Einige Dorfbewohner seien per Kanu geflohen, nachdem sie Schüsse gehört hätten, doch seien sie verfolgt und zum Teil getötet worden. Eine Frau überlebte, weil sie sich drei Stunden lang an einen schwimmenden Baumstamm klammern konnte. Durch die Provinz fließt mit dem Sepik Papua-Neuguineas größter Fluss, der in die Bismarcksee mündet.

Laut Baugen wollte die Polizei noch am Mittwoch Ermittlungen aufnehmen, die aber durch Benzinknappheit erschwert würden. Angaben zu Hintergründen oder Motiven der Täter machte er nicht.

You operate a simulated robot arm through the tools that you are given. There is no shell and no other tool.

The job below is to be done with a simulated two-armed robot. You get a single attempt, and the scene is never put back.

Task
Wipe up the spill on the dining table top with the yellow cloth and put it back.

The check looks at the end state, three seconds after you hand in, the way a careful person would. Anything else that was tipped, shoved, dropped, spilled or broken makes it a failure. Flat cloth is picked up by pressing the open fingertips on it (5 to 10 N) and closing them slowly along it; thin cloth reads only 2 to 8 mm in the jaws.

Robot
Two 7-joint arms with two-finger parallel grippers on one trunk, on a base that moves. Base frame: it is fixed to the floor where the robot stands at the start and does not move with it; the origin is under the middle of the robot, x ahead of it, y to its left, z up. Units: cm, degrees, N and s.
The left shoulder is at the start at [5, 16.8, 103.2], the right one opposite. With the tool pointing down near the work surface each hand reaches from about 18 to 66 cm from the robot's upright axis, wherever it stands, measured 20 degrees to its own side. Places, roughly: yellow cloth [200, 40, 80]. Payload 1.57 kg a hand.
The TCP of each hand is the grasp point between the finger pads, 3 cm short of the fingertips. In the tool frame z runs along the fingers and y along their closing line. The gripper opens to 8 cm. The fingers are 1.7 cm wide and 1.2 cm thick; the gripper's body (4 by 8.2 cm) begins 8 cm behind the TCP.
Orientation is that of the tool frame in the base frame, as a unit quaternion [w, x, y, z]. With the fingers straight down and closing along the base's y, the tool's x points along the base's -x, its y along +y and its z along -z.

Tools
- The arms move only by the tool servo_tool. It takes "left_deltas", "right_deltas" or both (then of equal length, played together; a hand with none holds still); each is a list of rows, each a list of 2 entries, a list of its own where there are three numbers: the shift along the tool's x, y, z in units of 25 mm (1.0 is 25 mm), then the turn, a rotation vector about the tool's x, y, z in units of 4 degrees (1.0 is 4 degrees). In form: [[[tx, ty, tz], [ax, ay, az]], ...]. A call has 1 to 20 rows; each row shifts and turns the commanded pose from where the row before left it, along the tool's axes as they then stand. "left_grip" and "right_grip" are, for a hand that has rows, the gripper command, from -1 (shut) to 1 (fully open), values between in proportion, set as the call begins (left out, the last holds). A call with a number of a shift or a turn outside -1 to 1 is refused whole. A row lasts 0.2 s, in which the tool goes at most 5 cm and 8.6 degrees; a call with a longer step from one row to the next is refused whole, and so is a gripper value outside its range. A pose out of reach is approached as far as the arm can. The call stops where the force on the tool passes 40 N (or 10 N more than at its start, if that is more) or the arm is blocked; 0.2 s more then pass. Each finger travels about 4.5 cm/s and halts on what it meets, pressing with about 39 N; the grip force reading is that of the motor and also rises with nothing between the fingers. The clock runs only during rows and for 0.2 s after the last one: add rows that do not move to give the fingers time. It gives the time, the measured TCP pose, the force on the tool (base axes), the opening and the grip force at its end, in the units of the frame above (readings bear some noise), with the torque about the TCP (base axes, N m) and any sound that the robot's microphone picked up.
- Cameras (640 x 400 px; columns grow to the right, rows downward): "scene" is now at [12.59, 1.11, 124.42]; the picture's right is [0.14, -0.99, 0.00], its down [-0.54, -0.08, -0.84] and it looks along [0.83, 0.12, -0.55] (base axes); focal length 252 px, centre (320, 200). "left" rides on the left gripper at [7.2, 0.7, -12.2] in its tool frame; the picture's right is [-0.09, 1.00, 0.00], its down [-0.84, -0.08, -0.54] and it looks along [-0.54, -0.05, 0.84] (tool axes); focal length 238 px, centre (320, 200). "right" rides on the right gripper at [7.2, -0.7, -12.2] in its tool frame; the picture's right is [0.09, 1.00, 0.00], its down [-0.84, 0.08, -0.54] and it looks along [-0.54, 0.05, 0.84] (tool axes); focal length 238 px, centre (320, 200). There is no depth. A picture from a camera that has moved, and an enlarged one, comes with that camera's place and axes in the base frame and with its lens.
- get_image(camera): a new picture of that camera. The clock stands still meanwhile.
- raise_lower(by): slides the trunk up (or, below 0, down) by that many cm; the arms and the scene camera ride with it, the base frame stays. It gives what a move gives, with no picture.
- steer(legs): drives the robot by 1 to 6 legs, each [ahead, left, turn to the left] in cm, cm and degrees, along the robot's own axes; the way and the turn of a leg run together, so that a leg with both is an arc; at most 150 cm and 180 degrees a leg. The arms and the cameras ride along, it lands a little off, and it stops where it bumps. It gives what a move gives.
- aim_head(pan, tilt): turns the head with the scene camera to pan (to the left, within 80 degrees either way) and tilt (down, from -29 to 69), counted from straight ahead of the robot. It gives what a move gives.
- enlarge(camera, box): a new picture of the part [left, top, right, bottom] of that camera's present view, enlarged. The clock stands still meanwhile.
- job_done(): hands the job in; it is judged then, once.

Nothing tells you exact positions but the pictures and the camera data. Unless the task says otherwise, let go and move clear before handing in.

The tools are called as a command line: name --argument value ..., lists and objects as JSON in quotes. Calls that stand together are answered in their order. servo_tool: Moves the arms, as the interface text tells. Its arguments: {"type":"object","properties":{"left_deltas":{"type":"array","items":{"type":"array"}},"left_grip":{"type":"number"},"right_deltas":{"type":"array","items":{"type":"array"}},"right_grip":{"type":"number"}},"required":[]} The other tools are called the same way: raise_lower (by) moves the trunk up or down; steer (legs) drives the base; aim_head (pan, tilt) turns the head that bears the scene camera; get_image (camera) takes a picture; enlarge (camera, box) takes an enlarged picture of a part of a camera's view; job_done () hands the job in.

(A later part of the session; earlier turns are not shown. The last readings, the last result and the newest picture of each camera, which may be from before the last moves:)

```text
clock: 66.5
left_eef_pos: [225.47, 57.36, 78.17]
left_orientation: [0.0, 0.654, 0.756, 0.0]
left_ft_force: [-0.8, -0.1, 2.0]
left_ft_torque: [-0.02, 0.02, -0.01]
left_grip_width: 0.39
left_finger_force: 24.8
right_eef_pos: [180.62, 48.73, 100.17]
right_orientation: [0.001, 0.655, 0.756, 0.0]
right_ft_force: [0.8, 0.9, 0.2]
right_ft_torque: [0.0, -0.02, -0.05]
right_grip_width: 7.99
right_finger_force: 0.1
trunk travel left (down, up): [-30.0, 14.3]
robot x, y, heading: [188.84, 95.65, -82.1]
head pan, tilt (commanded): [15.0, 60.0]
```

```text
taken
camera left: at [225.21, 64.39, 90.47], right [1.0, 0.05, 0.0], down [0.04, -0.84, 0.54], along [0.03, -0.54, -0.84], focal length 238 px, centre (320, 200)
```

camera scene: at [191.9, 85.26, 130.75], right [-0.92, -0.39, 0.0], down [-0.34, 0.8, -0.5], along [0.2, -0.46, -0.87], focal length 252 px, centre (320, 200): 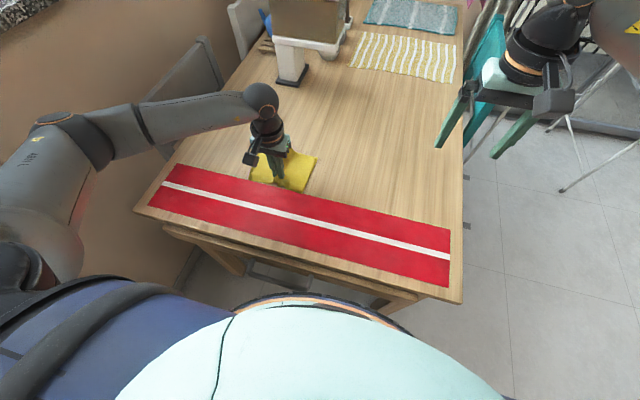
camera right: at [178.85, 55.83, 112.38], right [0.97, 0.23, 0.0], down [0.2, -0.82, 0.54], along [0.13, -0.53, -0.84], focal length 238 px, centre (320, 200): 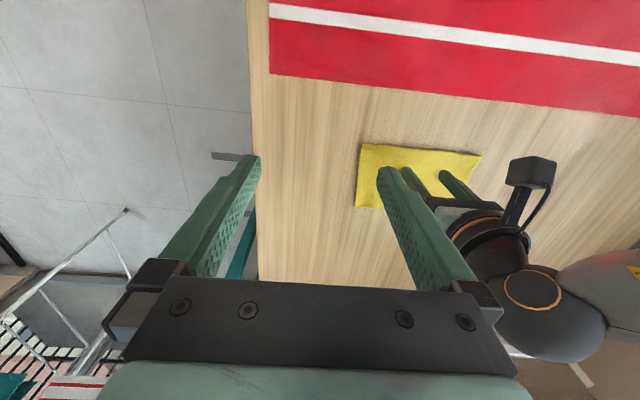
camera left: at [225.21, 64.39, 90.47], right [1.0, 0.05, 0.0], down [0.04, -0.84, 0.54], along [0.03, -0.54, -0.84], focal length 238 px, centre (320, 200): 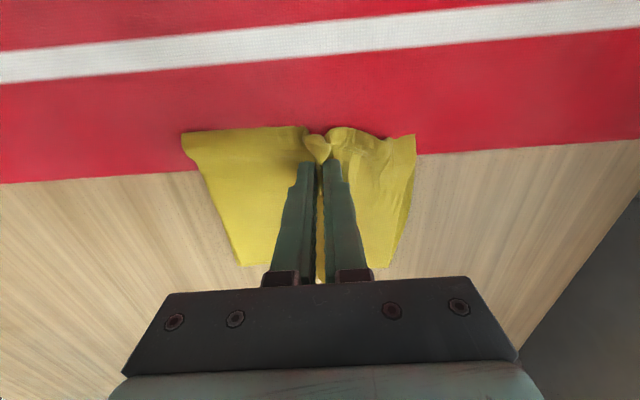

Bereits zweites Massaker in diesem Jahr

Das Massaker ist in diesem Jahr bereits der zweite große Überfall von Angreifern aus Nachbardörfern. Im Februar wurden in der Provinz Enga im zentralen Hochland bei Kämpfen zwischen Milizen unterschiedlicher Ethnien mindestens 26 Männer getötet. Die meisten Opfer sollen auf dem Weg zu einem Nachbardorf gewesen sein, um den Mord an einer Frau zu rächen, und gerieten dabei in einen Hinterhalt.

Das nordöstlich von Australien gelegene Papua-Neuguinea, das bis 1914 eine deutsche Kolonie war, zählt rund 300 Ethnien bei 10 Millionen Einwohnern und ist zu großen Teilen noch eine Stammesgesellschaft mit jahrhundertealten Konflikten. Allein in der armen Agrarprovinz Ost-Sepik mit rund 450.000 Einwohnern soll es 90 lokale Sprachen geben.

Konflikte um Land und Ressourcen

Die Konflikte um Land und den Zugang zu Ressourcen haben sich mit dem Wachstum der Bevölkerung verschärft, die sich seit 1990 mehr als verdoppelt hat. Weil inzwischen automatische Schusswaffen Speere und Pfeil und Bogen abgelöst haben, ist bei Konflikten auch die Zahl der Opfer drastisch gestiegen.

Der Staat ist schwach und kann seine Polizei nur schlecht bezahlen. Als im vergangenen Januar viele Polizisten eine angebliche Computerpanne bei der Auszahlung ihrer Gehälter für eine drastische Gehaltskürzung hielten und darauf spontan in einen Streik traten, führte dies in der Hauptstadt Port Morresby zu massiven Plünderungen. 16 Tote und eine Regierungskrise waren die Folge.